L'histoire :
En l’an 2055, Yves Mathon enterre son père. Il est affligé comme le reste de la famille, mais soutenu par sa femme, enceinte par procuration. En effet, c’est leur robot Mikki qui porte leur bébé pendant les 9 mois nécessaires à la gestation. Le lendemain, Yves retourne au boulot : il est la cheville ouvrière d’une société d’avocats chargée de supprimer des datas de l’humanité. En effet, à cette époque, la mémoire mondiale est arrivée à saturation de ses capacités ! Pour permettre aux gens de pouvoir accumuler leurs données numériques, il est donc nécessaire de faire de la place en supprimant ce qui n’est plus nécessaire – c’est-à-dire ce qui ne fait plus d’audience. Ce jour-là, il soumet aux juges la suppression d’un vieux film oublié, 2001, l’odyssée de l’espace et de tous ses fichiers afférents. Son taux de consultation est de 0,0000012%, ce qui ne plaide pas en faveur de sa conservation. Malgré la courte plaidoirie d’Yves, la juge insensible fixe une date de destruction. Yves s’exécute… mais il ne peut s’empêcher de faire une copie des fichiers en amont, sur une clé autonome, car il est sensible au potentiel culturel de cette œuvre. Or ce genre de copie constitue un délit grave. Deux robots inspecteurs enquêtent d’ailleurs au sein de sa société pour trouver le clandestin qui fait des sauvegardes des fichiers condamnés. Yves planque ensuite les datas au sein de Mikki, qu’il a trafiqué pour que ce soit indécelable…

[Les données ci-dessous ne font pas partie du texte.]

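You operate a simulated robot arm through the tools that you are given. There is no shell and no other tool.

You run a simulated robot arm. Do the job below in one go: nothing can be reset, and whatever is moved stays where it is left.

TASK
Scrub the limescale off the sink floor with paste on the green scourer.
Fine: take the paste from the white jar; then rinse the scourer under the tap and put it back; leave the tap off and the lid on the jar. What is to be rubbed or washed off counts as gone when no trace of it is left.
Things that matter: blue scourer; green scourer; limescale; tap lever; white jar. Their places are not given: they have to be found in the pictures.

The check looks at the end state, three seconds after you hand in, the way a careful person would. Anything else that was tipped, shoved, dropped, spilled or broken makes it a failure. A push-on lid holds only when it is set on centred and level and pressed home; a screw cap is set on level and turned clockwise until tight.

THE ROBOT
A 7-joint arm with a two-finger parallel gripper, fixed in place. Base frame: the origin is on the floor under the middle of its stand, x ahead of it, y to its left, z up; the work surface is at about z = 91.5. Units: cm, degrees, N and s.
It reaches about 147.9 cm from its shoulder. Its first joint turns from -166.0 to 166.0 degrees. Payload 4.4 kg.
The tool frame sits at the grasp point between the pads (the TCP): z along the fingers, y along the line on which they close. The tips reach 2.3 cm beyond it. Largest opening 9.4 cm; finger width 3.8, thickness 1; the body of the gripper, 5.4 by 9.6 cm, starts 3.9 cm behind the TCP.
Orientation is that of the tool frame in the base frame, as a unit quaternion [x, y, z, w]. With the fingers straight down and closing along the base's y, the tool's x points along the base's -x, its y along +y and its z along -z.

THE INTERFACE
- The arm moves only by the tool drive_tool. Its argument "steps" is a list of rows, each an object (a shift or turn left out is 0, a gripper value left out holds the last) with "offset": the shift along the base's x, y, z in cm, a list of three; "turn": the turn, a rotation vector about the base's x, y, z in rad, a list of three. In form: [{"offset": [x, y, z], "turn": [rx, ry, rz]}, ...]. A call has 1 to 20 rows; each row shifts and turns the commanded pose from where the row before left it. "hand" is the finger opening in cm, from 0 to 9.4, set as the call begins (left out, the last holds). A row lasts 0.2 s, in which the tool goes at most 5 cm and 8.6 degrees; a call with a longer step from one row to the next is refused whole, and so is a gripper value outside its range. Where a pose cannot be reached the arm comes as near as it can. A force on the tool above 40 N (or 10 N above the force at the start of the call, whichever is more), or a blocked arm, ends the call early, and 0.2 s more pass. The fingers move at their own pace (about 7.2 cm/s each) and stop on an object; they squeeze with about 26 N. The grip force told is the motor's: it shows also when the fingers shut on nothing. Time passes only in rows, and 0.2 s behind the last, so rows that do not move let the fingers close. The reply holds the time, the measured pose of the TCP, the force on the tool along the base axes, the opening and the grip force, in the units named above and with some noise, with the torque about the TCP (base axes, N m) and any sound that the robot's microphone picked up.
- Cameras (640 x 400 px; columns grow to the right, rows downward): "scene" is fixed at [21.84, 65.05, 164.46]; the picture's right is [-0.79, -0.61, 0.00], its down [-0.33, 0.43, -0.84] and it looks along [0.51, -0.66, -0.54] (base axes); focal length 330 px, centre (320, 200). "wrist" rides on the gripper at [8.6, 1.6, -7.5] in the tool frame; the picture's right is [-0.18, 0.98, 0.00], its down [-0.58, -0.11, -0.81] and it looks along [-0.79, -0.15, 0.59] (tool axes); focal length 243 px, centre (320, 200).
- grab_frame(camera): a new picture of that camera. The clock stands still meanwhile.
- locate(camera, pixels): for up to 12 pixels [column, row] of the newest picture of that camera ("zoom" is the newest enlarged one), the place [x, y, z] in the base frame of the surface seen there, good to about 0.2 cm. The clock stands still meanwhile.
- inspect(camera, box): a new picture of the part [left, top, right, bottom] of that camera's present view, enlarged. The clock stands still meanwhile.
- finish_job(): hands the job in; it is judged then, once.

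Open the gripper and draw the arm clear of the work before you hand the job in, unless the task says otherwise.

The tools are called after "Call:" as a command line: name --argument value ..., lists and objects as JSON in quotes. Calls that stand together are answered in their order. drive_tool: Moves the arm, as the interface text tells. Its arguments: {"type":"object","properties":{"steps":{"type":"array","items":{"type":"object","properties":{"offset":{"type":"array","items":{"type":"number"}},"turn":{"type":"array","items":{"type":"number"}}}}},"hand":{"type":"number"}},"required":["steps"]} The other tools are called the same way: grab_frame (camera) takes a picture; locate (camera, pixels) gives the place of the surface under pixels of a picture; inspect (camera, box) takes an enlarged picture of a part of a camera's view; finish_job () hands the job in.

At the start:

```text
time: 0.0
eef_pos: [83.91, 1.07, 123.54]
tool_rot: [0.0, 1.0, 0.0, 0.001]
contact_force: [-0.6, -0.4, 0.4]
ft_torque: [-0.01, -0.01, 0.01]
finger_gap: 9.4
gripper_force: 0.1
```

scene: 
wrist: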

Ce qu'on en pense sur la planète BD :
Bienvenue dans un avenir horrible et pourtant tellement proche des déviances technologiques et sociales de notre temps ! En l’année 2055 extrapolée par Ugo Bienvenu, la problématique centrale de Préférence système se crispe sur la saturation de la mémoire numérique de l’humanité. Et si les data centers d’aujourd’hui n’étaient pas extensibles à l’infini (par manque de terres rares ou par législation) ? De fait, chaque donné numérique (qu’il s’agisse de vidéos, de musiques, d’œuvres littéraires…) est soumise à un jugement qui définit sa conservation ou sa destruction. Mais sur quels critères peut-on ainsi définir ce qui doit être préservé ou détruit ? Les vacances à la plage de madame Michu importent-elles plus que des œuvres majeures du patrimoine du 7ème art, sous prétexte qu’elles font plus d’audience ? Ugo Bienvenu déroule astucieusement cette problématique via un dessin encré réaliste précis mais un peu figé et une colorisation en aplats très marqués. Il accorde à sa narration un suspens de thriller, riche de sens, dans une première partie. Puis, suite à un évènement clé que nous tairons pour préserver le plaisir de lecture, il tente d’espérer un lendemain au lendemain, en faisant un retour à la parabole du jardin d’Eden. Or il délivre alors une conclusion toute aussi amère. A travers cette œuvre bourrée de réflexion philosophique et ode à la création artistique (oui, mais qu’est-ce que l’art ?), Ugo Bienvenu pose tout un tas de questions essentielles. Que lègue-t-on aux générations futures ? Qu’est-ce qui résiste au temps ? La révolution numérique achèvera-t-elle la pensée ?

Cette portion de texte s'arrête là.